— BEGIN Dataset section —

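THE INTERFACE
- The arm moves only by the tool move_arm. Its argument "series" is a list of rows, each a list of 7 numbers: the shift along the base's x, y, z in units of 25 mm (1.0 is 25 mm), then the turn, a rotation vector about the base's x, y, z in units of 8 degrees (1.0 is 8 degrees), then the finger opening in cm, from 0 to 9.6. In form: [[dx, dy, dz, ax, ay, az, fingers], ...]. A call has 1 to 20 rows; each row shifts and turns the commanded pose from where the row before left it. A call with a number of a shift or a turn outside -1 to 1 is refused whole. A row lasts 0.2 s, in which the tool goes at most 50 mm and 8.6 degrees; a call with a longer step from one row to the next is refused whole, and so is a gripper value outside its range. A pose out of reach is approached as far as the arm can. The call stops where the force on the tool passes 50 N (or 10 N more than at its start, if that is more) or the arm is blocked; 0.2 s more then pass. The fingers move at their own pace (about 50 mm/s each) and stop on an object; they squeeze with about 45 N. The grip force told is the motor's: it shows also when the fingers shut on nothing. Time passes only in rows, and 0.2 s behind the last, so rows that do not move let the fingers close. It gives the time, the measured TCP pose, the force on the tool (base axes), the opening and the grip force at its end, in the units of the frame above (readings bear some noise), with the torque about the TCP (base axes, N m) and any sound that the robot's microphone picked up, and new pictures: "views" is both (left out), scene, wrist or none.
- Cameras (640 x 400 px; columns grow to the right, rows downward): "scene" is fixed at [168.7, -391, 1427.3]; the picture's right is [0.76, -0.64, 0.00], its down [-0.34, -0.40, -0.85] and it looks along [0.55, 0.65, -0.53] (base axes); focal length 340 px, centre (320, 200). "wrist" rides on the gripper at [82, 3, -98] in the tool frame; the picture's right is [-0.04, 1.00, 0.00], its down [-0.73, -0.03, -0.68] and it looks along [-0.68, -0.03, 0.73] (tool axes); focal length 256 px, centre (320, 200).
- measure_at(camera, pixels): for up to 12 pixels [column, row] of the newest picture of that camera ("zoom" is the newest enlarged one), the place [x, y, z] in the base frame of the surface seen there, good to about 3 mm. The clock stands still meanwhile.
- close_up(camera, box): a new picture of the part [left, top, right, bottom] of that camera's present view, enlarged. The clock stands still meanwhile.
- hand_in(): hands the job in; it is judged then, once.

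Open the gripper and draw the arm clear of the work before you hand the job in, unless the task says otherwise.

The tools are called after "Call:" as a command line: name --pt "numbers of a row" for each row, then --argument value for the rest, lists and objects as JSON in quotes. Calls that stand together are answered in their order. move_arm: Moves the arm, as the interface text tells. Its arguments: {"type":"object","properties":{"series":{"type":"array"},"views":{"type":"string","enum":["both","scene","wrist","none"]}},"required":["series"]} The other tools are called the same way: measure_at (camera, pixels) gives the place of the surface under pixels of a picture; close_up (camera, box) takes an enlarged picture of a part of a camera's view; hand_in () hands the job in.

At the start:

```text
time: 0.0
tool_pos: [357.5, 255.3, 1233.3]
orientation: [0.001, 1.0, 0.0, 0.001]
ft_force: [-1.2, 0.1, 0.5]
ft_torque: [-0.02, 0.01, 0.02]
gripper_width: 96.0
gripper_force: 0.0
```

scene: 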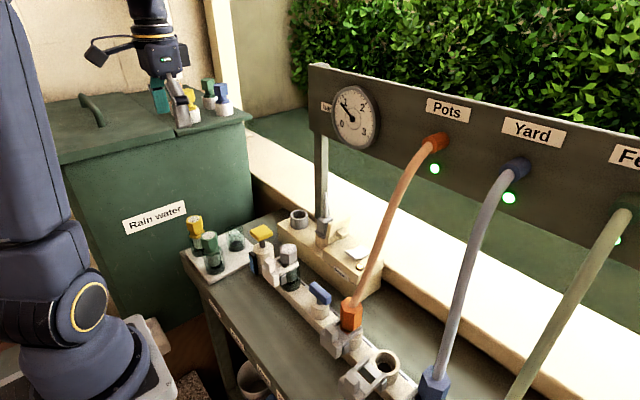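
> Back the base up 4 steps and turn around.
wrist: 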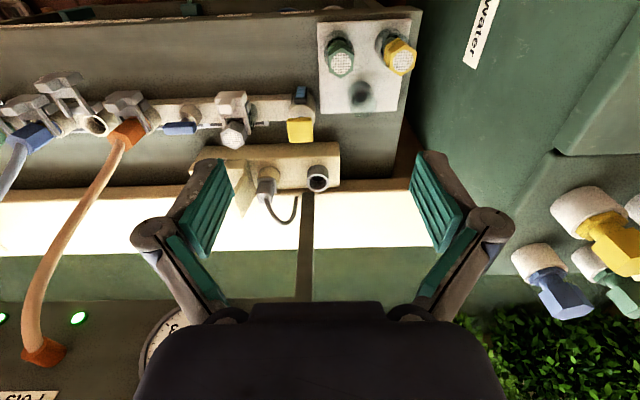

— END Dataset section —

Exercise instructions ▸ All of the lines above should be printed exactly, minus the pictures.

Exercise answer ▸
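THE INTERFACE
- The arm moves only by the tool move_arm. Its argument "series" is a list of rows, each a list of 7 numbers: the shift along the base's x, y, z in units of 25 mm (1.0 is 25 mm), then the turn, a rotation vector about the base's x, y, z in units of 8 degrees (1.0 is 8 degrees), then the finger opening in cm, from 0 to 9.6. In form: [[dx, dy, dz, ax, ay, az, fingers], ...]. A call has 1 to 20 rows; each row shifts and turns the commanded pose from where the row before left it. A call with a number of a shift or a turn outside -1 to 1 is refused whole. A row lasts 0.2 s, in which the tool goes at most 50 mm and 8.6 degrees; a call with a longer step from one row to the next is refused whole, and so is a gripper value outside its range. A pose out of reach is approached as far as the arm can. The call stops where the force on the tool passes 50 N (or 10 N more than at its start, if that is more) or the arm is blocked; 0.2 s more then pass. The fingers move at their own pace (about 50 mm/s each) and stop on an object; they squeeze with about 45 N. The grip force told is the motor's: it shows also when the fingers shut on nothing. Time passes only in rows, and 0.2 s behind the last, so rows that do not move let the fingers close. It gives the time, the measured TCP pose, the force on the tool (base axes), the opening and the grip force at its end, in the units of the frame above (readings bear some noise), with the torque about the TCP (base axes, N m) and any sound that the robot's microphone picked up, and new pictures: "views" is both (left out), scene, wrist or none.
- Cameras (640 x 400 px; columns grow to the right, rows downward): "scene" is fixed at [168.7, -391, 1427.3]; the picture's right is [0.76, -0.64, 0.00], its down [-0.34, -0.40, -0.85] and it looks along [0.55, 0.65, -0.53] (base axes); focal length 340 px, centre (320, 200). "wrist" rides on the gripper at [82, 3, -98] in the tool frame; the picture's right is [-0.04, 1.00, 0.00], its down [-0.73, -0.03, -0.68] and it looks along [-0.68, -0.03, 0.73] (tool axes); focal length 256 px, centre (320, 200).
- measure_at(camera, pixels): for up to 12 pixels [column, row] of the newest picture of that camera ("zoom" is the newest enlarged one), the place [x, y, z] in the base frame of the surface seen there, good to about 3 mm. The clock stands still meanwhile.
- close_up(camera, box): a new picture of the part [left, top, right, bottom] of that camera's present view, enlarged. The clock stands still meanwhile.
- hand_in(): hands the job in; it is judged then, once.

Open the gripper and draw the arm clear of the work before you hand the job in, unless the task says otherwise.

The tools are called after "Call:" as a command line: name --pt "numbers of a row" for each row, then --argument value for the rest, lists and objects as JSON in quotes. Calls that stand together are answered in their order. move_arm: Moves the arm, as the interface text tells. Its arguments: {"type":"object","properties":{"series":{"type":"array"},"views":{"type":"string","enum":["both","scene","wrist","none"]}},"required":["series"]} The other tools are called the same way: measure_at (camera, pixels) gives the place of the surface under pixels of a picture; close_up (camera, box) takes an enlarged picture of a part of a camera's view; hand_in () hands the job in.

At the start:

```text
time: 0.0
tool_pos: [357.5, 255.3, 1233.3]
orientation: [0.001, 1.0, 0.0, 0.001]
ft_force: [-1.2, 0.1, 0.5]
ft_torque: [-0.02, 0.01, 0.02]
gripper_width: 96.0
gripper_force: 0.0
```

scene: 
> Back the base up 4 steps and turn around.
wrist: 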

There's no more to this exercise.